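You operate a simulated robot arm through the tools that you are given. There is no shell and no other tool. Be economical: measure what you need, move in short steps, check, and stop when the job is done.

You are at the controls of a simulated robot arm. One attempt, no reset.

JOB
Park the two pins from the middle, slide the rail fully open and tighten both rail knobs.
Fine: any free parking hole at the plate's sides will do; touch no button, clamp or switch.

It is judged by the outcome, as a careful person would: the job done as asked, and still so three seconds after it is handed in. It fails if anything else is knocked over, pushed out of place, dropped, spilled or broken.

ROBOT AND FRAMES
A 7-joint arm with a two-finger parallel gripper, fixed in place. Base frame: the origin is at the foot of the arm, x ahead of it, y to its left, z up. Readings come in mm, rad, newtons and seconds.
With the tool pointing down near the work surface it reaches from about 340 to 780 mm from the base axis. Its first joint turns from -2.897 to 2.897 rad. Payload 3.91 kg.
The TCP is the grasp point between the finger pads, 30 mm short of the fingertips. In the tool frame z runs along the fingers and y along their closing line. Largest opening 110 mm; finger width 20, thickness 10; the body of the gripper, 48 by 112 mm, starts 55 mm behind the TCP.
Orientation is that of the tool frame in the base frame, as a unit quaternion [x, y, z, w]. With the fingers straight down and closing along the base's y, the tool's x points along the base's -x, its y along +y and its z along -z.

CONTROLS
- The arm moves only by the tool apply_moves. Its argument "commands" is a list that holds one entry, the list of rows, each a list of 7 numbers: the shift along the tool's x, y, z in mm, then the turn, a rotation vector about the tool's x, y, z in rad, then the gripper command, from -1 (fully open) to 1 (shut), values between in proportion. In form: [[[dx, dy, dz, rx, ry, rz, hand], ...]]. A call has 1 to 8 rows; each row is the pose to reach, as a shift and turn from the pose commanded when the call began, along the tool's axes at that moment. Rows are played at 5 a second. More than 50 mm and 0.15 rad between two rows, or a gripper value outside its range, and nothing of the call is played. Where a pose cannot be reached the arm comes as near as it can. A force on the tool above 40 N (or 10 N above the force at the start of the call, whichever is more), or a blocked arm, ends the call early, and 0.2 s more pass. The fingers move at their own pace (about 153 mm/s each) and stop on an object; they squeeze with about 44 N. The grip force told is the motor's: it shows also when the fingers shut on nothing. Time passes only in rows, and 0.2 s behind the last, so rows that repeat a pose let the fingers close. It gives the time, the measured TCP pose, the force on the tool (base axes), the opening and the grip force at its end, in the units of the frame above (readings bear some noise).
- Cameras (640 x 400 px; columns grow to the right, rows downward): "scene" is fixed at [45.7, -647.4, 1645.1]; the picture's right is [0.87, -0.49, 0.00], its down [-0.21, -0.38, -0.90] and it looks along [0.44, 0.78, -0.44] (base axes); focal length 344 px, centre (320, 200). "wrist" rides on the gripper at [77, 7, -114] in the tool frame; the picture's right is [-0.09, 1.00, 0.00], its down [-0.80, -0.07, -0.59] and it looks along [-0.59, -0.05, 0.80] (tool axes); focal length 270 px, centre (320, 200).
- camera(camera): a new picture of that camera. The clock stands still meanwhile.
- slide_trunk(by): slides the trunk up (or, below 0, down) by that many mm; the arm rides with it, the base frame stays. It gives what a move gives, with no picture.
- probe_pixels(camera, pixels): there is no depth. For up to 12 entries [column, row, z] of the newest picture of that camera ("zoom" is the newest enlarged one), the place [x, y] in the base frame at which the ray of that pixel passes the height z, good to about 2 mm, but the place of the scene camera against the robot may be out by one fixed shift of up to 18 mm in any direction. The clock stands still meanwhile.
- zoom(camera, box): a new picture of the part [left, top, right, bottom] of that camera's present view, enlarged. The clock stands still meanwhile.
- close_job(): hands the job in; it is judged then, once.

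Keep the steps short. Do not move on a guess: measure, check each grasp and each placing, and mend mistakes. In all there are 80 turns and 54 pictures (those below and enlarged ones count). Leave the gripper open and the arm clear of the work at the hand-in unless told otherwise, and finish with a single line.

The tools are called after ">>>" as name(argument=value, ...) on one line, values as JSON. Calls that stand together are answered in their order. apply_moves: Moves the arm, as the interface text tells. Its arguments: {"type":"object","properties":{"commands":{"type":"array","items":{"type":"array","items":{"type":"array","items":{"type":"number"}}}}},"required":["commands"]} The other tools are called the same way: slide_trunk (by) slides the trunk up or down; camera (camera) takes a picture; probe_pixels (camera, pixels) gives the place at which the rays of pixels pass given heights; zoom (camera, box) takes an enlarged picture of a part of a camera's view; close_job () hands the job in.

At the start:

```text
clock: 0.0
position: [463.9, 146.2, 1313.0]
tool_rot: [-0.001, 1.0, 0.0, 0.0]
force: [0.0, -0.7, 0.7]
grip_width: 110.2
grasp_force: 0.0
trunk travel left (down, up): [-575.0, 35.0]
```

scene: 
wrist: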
++++++++++
Make an exact copy of the material above.

▶ [Response for this exercise]
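You operate a simulated robot arm through the tools that you are given. There is no shell and no other tool. Be economical: measure what you need, move in short steps, check, and stop when the job is done.

You are at the controls of a simulated robot arm. One attempt, no reset.

JOB
Park the two pins from the middle, slide the rail fully open and tighten both rail knobs.
Fine: any free parking hole at the plate's sides will do; touch no button, clamp or switch.

It is judged by the outcome, as a careful person would: the job done as asked, and still so three seconds after it is handed in. It fails if anything else is knocked over, pushed out of place, dropped, spilled or broken.

ROBOT AND FRAMES
A 7-joint arm with a two-finger parallel gripper, fixed in place. Base frame: the origin is at the foot of the arm, x ahead of it, y to its left, z up. Readings come in mm, rad, newtons and seconds.
With the tool pointing down near the work surface it reaches from about 340 to 780 mm from the base axis. Its first joint turns from -2.897 to 2.897 rad. Payload 3.91 kg.
The TCP is the grasp point between the finger pads, 30 mm short of the fingertips. In the tool frame z runs along the fingers and y along their closing line. Largest opening 110 mm; finger width 20, thickness 10; the body of the gripper, 48 by 112 mm, starts 55 mm behind the TCP.
Orientation is that of the tool frame in the base frame, as a unit quaternion [x, y, z, w]. With the fingers straight down and closing along the base's y, the tool's x points along the base's -x, its y along +y and its z along -z.

CONTROLS
- The arm moves only by the tool apply_moves. Its argument "commands" is a list that holds one entry, the list of rows, each a list of 7 numbers: the shift along the tool's x, y, z in mm, then the turn, a rotation vector about the tool's x, y, z in rad, then the gripper command, from -1 (fully open) to 1 (shut), values between in proportion. In form: [[[dx, dy, dz, rx, ry, rz, hand], ...]]. A call has 1 to 8 rows; each row is the pose to reach, as a shift and turn from the pose commanded when the call began, along the tool's axes at that moment. Rows are played at 5 a second. More than 50 mm and 0.15 rad between two rows, or a gripper value outside its range, and nothing of the call is played. Where a pose cannot be reached the arm comes as near as it can. A force on the tool above 40 N (or 10 N above the force at the start of the call, whichever is more), or a blocked arm, ends the call early, and 0.2 s more pass. The fingers move at their own pace (about 153 mm/s each) and stop on an object; they squeeze with about 44 N. The grip force told is the motor's: it shows also when the fingers shut on nothing. Time passes only in rows, and 0.2 s behind the last, so rows that repeat a pose let the fingers close. It gives the time, the measured TCP pose, the force on the tool (base axes), the opening and the grip force at its end, in the units of the frame above (readings bear some noise).
- Cameras (640 x 400 px; columns grow to the right, rows downward): "scene" is fixed at [45.7, -647.4, 1645.1]; the picture's right is [0.87, -0.49, 0.00], its down [-0.21, -0.38, -0.90] and it looks along [0.44, 0.78, -0.44] (base axes); focal length 344 px, centre (320, 200). "wrist" rides on the gripper at [77, 7, -114] in the tool frame; the picture's right is [-0.09, 1.00, 0.00], its down [-0.80, -0.07, -0.59] and it looks along [-0.59, -0.05, 0.80] (tool axes); focal length 270 px, centre (320, 200).
- camera(camera): a new picture of that camera. The clock stands still meanwhile.
- slide_trunk(by): slides the trunk up (or, below 0, down) by that many mm; the arm rides with it, the base frame stays. It gives what a move gives, with no picture.
- probe_pixels(camera, pixels): there is no depth. For up to 12 entries [column, row, z] of the newest picture of that camera ("zoom" is the newest enlarged one), the place [x, y] in the base frame at which the ray of that pixel passes the height z, good to about 2 mm, but the place of the scene camera against the robot may be out by one fixed shift of up to 18 mm in any direction. The clock stands still meanwhile.
- zoom(camera, box): a new picture of the part [left, top, right, bottom] of that camera's present view, enlarged. The clock stands still meanwhile.
- close_job(): hands the job in; it is judged then, once.

Keep the steps short. Do not move on a guess: measure, check each grasp and each placing, and mend mistakes. In all there are 80 turns and 54 pictures (those below and enlarged ones count). Leave the gripper open and the arm clear of the work at the hand-in unless told otherwise, and finish with a single line.

The tools are called after ">>>" as name(argument=value, ...) on one line, values as JSON. Calls that stand together are answered in their order. apply_moves: Moves the arm, as the interface text tells. Its arguments: {"type":"object","properties":{"commands":{"type":"array","items":{"type":"array","items":{"type":"array","items":{"type":"number"}}}}},"required":["commands"]} The other tools are called the same way: slide_trunk (by) slides the trunk up or down; camera (camera) takes a picture; probe_pixels (camera, pixels) gives the place at which the rays of pixels pass given heights; zoom (camera, box) takes an enlarged picture of a part of a camera's view; close_job () hands the job in.

At the start:

```text
clock: 0.0
position: [463.9, 146.2, 1313.0]
tool_rot: [-0.001, 1.0, 0.0, 0.0]
force: [0.0, -0.7, 0.7]
grip_width: 110.2
grasp_force: 0.0
trunk travel left (down, up): [-575.0, 35.0]
```

scene: 
wrist: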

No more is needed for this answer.